My take on scaling is more like the idea of modularity. Create a local system that works and then replicate it. That's how I see scale happening. We are accustomed to thinking top-down when it's much simpler than that. Instead of one giant monolithic system, it's a collection of lots of little ones. Another quick link is to the Sociocracy people which have a good idea on scaling. In other words, Loomio instances will be unique and local and eventually scale. What eventual hierarchical system gets employed is unknown at this point but the meat and potatoes is local.
Lots of good commentary going on with this thread. Hope we can keep this moving.
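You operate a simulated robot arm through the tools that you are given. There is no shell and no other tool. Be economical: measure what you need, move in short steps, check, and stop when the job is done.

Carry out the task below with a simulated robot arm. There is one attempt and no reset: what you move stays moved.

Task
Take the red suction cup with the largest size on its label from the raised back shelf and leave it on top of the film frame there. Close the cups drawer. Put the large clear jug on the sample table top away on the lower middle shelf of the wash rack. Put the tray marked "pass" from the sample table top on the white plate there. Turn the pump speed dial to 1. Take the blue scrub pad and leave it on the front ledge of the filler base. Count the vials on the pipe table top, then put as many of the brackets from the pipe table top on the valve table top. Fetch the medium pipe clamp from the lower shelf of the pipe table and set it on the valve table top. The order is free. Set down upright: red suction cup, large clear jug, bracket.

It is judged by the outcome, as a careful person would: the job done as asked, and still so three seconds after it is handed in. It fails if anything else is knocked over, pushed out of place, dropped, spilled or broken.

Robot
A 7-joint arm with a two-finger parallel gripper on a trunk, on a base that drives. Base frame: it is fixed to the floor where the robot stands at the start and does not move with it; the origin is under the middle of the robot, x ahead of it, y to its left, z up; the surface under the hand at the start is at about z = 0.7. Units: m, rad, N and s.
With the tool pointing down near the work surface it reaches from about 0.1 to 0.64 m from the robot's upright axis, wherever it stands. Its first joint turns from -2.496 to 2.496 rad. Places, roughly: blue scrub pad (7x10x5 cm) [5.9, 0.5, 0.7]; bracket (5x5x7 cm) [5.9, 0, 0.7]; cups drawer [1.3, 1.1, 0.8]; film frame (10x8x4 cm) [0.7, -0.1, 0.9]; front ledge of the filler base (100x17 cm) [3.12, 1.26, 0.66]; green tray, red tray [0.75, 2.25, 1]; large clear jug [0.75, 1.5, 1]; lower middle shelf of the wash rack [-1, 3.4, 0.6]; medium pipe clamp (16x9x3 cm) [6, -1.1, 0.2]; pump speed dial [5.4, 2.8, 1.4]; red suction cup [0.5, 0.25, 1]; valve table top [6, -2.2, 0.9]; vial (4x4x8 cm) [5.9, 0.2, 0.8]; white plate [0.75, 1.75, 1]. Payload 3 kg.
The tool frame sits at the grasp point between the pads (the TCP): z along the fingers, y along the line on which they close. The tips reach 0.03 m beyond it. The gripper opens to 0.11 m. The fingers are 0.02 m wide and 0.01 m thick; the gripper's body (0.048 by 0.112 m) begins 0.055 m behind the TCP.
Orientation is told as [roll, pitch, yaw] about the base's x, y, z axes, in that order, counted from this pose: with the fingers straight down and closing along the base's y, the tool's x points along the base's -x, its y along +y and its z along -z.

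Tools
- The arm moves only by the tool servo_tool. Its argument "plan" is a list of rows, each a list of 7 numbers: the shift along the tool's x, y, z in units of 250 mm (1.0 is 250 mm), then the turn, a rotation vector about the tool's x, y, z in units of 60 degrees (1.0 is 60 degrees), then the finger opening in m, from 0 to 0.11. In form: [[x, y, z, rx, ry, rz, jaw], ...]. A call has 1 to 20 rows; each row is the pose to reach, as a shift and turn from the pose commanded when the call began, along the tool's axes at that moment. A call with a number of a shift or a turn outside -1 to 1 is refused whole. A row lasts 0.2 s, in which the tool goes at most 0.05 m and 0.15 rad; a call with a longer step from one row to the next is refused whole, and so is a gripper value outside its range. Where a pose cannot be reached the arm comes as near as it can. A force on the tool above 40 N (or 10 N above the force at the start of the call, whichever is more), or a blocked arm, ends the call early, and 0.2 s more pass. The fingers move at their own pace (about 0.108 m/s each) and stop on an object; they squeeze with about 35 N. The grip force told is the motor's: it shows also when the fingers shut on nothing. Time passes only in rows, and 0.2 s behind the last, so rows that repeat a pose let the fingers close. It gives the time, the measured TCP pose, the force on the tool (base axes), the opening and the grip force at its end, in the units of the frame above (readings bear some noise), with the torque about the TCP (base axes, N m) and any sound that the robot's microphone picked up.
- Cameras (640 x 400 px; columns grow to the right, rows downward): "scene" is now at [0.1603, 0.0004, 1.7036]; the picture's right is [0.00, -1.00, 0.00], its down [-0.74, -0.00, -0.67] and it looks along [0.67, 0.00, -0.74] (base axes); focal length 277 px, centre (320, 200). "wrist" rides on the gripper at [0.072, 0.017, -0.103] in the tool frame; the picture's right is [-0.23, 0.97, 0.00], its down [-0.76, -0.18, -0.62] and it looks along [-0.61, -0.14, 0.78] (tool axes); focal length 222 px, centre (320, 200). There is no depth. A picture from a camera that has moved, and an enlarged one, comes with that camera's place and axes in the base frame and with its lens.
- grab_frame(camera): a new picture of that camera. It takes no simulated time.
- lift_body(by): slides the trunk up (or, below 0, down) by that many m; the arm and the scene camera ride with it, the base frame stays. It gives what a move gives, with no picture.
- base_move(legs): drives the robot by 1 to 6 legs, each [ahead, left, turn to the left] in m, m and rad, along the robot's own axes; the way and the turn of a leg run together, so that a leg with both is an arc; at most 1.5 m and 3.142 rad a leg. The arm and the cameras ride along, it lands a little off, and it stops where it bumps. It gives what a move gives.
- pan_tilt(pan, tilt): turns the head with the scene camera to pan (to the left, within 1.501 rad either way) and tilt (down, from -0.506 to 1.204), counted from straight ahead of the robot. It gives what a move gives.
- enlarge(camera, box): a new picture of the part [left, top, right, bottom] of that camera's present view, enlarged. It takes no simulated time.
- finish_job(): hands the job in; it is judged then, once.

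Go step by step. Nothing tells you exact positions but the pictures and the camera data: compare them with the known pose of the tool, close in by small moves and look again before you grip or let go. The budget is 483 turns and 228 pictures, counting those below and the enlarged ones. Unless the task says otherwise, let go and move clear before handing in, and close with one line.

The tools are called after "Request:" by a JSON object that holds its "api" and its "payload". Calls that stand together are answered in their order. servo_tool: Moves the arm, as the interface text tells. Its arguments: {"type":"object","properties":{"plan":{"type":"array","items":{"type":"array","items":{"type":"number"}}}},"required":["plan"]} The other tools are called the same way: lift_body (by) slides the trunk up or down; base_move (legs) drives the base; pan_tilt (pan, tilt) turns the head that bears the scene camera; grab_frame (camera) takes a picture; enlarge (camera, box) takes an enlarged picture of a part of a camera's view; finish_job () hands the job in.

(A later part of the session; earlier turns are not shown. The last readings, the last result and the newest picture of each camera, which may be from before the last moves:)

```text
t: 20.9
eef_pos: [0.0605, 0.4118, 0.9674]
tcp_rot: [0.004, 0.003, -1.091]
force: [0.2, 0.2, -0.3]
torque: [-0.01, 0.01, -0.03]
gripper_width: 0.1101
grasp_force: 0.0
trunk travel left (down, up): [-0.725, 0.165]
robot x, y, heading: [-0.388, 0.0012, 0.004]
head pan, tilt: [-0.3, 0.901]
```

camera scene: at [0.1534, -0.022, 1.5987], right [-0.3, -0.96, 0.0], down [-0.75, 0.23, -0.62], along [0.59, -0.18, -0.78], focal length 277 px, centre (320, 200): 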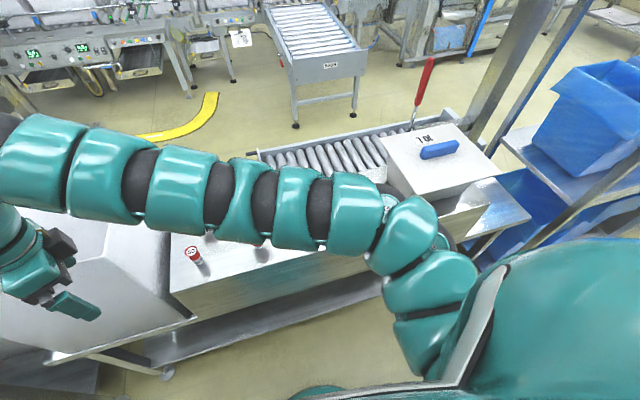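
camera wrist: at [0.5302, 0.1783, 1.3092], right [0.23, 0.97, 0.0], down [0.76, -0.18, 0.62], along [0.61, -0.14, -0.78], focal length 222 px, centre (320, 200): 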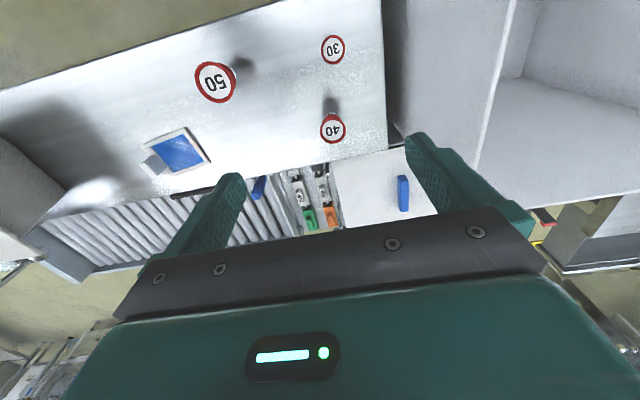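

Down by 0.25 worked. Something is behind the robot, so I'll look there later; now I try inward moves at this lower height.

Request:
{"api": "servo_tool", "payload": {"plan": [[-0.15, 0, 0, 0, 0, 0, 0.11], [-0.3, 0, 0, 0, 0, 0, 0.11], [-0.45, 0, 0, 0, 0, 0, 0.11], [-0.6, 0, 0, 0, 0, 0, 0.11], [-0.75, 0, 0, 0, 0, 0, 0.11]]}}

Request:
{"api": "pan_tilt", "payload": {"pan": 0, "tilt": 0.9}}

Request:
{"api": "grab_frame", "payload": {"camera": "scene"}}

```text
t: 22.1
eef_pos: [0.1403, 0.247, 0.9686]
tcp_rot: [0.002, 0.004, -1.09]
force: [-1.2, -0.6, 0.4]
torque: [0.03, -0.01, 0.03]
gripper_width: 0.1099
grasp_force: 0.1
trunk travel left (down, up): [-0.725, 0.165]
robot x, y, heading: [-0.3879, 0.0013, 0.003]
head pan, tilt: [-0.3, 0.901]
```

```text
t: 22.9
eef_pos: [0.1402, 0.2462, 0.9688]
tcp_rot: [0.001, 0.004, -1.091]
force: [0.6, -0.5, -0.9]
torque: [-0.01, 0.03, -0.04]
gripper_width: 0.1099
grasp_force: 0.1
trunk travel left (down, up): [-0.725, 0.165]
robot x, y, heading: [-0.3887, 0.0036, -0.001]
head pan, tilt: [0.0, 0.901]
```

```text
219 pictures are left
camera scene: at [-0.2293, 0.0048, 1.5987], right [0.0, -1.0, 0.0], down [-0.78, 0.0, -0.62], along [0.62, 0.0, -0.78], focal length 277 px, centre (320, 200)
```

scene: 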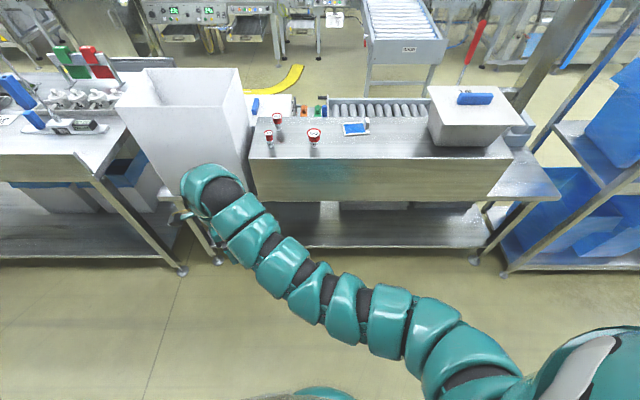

Positive light came from the term natural monopolies A euphemism in my opinion
Not going to say that even brief contact with studying economics doesn't leave a person impaired, especially in ability to communicate, but look at it this way: any sector considered a 'natural' monopoly (electricity distribution, Internet tubing, social networks) are sectors that even standard capitalism-friendly economics has to acknowledge cannot be left to the private market.
One could argue that apparently oil refining is a natural monopoly, but here the case is stronger i think that it is a euphemism, and there's nothing natural about the monopolistic achievements of Standard Oil or its ever-merging descendants. Again, though, even from a a pro-capitalism economic perspective any honest economist is either looking at what unnatural conditions or unnatural practices are giving rise to monopolies and seeking to remove those conditions or stop those practices, or that same hypothetical honest economist acknowledges a sector will tend towards monopoly and therefore advocate for removing it from the private market and put people in charge.
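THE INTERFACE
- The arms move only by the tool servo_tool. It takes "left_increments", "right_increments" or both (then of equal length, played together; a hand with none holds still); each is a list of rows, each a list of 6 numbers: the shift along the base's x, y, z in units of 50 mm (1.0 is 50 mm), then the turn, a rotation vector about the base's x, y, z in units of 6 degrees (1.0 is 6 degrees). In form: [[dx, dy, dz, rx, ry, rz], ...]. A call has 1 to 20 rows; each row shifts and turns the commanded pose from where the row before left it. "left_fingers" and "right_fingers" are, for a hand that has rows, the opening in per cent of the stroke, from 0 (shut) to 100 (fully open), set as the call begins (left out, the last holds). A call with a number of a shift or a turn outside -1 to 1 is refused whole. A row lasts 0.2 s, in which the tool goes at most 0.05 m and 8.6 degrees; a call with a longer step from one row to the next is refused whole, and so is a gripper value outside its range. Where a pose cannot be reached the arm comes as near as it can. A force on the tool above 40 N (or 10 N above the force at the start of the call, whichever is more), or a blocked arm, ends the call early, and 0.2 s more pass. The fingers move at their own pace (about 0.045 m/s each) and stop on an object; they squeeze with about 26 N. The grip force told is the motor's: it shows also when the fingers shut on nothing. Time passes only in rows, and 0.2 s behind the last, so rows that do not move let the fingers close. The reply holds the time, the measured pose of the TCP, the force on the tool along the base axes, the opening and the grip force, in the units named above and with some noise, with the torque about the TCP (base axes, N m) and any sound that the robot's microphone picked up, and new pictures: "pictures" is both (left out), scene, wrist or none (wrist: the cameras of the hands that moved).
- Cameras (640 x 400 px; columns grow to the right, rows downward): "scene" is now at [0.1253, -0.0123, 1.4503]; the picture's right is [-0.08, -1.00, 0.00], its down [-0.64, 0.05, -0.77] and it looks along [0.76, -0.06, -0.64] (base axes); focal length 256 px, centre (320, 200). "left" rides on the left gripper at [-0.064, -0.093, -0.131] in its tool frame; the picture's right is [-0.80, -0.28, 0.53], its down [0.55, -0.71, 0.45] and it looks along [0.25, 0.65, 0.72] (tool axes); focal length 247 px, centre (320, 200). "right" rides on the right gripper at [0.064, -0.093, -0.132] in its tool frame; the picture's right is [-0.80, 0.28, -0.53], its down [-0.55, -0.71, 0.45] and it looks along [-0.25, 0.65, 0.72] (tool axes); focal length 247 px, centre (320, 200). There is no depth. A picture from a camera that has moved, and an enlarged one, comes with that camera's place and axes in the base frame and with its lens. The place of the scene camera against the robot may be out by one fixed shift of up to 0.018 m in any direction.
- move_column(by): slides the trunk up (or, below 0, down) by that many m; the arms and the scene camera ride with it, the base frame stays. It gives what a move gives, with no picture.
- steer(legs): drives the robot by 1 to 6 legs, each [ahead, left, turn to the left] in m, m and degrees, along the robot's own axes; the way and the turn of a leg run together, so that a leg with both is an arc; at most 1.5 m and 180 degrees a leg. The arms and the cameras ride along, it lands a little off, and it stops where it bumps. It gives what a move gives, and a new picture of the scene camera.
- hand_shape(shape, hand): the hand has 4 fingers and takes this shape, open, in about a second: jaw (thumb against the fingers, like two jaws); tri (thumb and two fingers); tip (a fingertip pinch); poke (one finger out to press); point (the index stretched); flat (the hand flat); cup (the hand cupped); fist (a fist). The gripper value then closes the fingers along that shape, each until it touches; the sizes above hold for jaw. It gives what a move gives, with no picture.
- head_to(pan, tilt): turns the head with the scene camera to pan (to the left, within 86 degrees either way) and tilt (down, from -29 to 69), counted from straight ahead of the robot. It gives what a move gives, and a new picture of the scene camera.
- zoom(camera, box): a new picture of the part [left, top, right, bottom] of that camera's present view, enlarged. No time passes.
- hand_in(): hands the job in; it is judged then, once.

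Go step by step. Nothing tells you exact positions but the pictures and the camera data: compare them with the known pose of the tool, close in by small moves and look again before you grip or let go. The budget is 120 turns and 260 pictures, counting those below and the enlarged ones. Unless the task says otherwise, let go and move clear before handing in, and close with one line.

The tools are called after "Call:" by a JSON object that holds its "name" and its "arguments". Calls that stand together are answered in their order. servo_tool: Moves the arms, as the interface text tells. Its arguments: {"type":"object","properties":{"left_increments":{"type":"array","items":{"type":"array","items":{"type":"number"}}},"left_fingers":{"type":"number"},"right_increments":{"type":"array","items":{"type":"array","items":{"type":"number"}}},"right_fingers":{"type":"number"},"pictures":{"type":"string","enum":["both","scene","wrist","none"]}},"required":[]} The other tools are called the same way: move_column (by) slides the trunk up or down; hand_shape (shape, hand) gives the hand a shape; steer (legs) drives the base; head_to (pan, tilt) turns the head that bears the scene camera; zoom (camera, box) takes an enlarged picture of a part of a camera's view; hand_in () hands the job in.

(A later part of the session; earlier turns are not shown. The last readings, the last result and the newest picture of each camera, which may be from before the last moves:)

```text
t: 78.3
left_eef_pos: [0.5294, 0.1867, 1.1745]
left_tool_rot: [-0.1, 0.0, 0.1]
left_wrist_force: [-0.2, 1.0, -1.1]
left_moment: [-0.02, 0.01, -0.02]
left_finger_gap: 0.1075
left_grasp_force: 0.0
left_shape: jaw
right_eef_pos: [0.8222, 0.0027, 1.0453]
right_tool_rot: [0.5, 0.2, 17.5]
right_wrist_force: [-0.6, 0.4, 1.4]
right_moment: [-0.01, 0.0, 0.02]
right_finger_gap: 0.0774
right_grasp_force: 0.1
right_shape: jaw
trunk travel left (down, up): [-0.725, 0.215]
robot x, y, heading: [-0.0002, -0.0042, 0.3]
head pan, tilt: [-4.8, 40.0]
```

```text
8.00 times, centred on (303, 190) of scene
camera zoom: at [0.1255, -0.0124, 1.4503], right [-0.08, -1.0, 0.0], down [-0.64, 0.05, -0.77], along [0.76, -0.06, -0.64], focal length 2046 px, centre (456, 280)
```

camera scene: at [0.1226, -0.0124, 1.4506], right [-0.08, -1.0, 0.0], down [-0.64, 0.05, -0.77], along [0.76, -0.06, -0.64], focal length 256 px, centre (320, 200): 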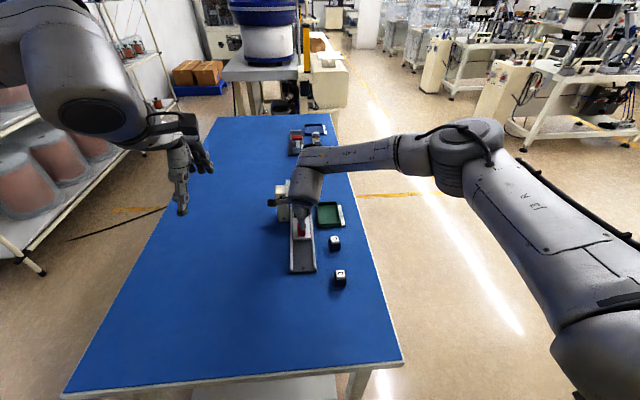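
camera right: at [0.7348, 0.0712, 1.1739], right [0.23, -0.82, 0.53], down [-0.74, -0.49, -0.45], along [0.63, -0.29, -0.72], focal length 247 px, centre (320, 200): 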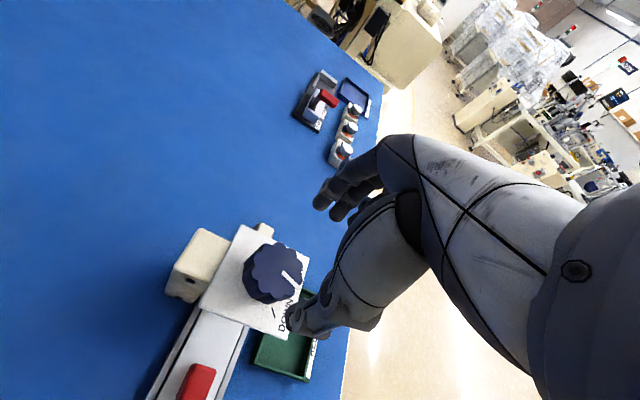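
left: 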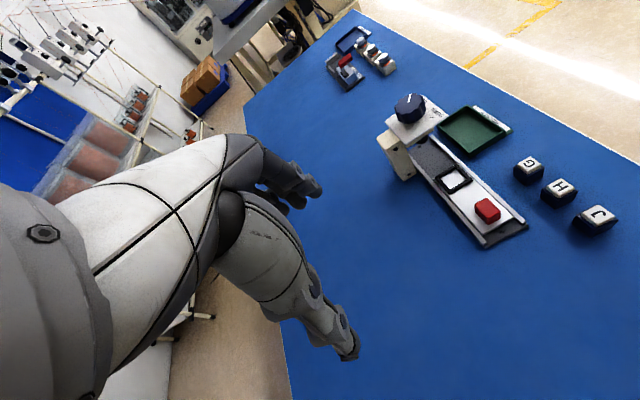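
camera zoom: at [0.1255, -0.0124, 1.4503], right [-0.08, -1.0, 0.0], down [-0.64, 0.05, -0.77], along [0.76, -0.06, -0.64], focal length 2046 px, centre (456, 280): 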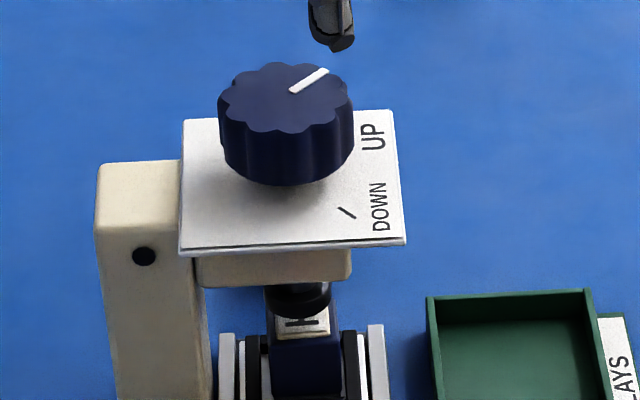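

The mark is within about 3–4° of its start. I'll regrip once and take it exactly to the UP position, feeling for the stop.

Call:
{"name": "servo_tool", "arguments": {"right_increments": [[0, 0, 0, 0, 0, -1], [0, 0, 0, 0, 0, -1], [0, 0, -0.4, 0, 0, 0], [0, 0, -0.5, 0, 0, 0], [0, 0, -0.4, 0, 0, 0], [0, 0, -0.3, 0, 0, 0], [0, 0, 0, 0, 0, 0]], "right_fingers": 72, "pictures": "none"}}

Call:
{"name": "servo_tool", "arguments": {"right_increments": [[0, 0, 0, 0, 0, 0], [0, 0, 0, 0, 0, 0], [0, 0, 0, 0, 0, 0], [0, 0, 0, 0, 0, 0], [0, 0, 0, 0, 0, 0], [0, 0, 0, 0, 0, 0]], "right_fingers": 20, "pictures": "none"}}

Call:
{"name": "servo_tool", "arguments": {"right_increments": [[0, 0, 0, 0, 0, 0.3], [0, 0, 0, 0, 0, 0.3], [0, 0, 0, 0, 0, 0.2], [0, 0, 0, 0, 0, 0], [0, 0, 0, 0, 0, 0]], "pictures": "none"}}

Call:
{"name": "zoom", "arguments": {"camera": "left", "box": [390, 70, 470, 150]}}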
There are Marxian and other economists who argue that all industries tend toward monopolistic practices in capitalism, and there's some evidence for that, and that does indeed serve to condemn capitalism. I tend to think that much of the time it's inequality, not markets, at fault, but markets without inequality wouldn't likely be called 'capital'ism.
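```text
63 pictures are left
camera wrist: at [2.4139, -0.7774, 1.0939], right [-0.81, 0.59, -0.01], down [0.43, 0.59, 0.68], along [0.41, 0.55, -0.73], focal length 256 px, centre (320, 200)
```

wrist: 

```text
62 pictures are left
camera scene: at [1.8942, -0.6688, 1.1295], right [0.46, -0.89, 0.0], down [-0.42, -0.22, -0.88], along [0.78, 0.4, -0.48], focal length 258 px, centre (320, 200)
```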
To be specific: Wealth inequality is an unnatural condition encouraging monopoly. Laws that favor aggregations of people serving capital over aggregations of people serving people is another unnatural condition encouraging much that is horrible, including monopoly.
Glad to see we both have some trepidation of traditional economics Though I will say the examples you gave are of a different character since they generally refer to a resource which needs extraction and distribution whereas the share economy issues are generally fixed resources or services I am not sure if we are clarifying or just digging in heels at this point I don't like the idea of calling these networks natural monopolies especially since it seems to imply those at the top should naturally have arrived to that position
Monopolies are a logical extension to the rules of capitalism. Capitalism dictates that consolidation of competition and the process of elimination be the guiding principle toward some delusional Nirvana where there can only be one authority and one beneficiary (i.e. tyranny). It's pure narcissism and vanity and is very polarized into one leader and many followers. However, I think humans aspire to be more than followers of an absolute top-down authority. Capitalism enshrines the idea of one absolute top-down authority and abhors decentralization and distributed (democratic) authority - although it didn't start off that way. It really does resemble the desire of an egotistical person to be exalted and worshiped by all while in a perpetual state of orgasm. From King to capitalist, it's the same except for one step removed from absolutism but as we see now is probably just as absolutist. Nothing has changed.
I see the idea of democracy as relatively incompatible with capitalism now although it was the force that instituted capitalism. IMO democracy became highlighted when feudalism gave way to capitalism. Authority through democracy became decentralized one step beyond feudalism but not quite to the individual level (potential for tyranny still exists). Even though capitalism started off with this democratic mind set, it has veered quite heavily away form it and back to a feudalistic style of centralized authority and hence tyranny. Socialism, however mislabeled, miscalculated or misconceived in the past, will soon highlight yet another step removed from centralized authority and will make democracy whole down to the individual level - finally. If done properly, the neo-socialism will avoid the pitfall of regressing back to an absolutist and centralized authority like we saw with capitalism.
Obviously I agree with that point of view, though I do get what Benjamin is saying that the extent of the network in Airbnb, and the others is a critical part of its success I think the disagreement with Benjamin and I is mostly semantic. One possible alternative would be for communities to hold the information for Airbnb hosts in that given community, and as long as their were reciprocal agreements with other communities you could still have a comprehensive network but with decentralized control I know there are those who have given various names for having elite control of the network removed but i cannot think of them at the moment
It's looking like two separate things. One being the principle of strength in numbers (law of averages?). Two people can dig a ditch must faster than one and so on. The other thing being how decisions are made as to the ditch digging. At best, the ditch would be dug based on "best practices" or most efficient means. The point is decisions do not always have to be made every single time an event takes place (free will is not always necessary). Once an agreed procedure is codified, the decision has been made in a kind of perpetuity only to be changed as circumstances or consensus change. In this way, the ditch diggers are no more than paint-by-numbers artists where maybe one has really studied the procedure more than the others and is delegated to facilitate or guide the digging. In the AirBNB example, the workers would all get together and decide what "best practices" would be and then codify it. Thereafter, the system runs without much supervision as long as people are well versed in how the system came to be and why. It is important to teach people the history of this system so that it can be intelligently perpetuated. The network is only as good and efficient as its underlying system which in the end is always fairer when controlled by all its members democratically. It is true a system can be good and efficient if a single authority has deep wisdom but this wisdom is most often guaranteed when reached collectively. The risk of tyranny becomes less and less the more democracy is utilized. I believe people are not stupid and will likely make good decisions if taught or informed properly.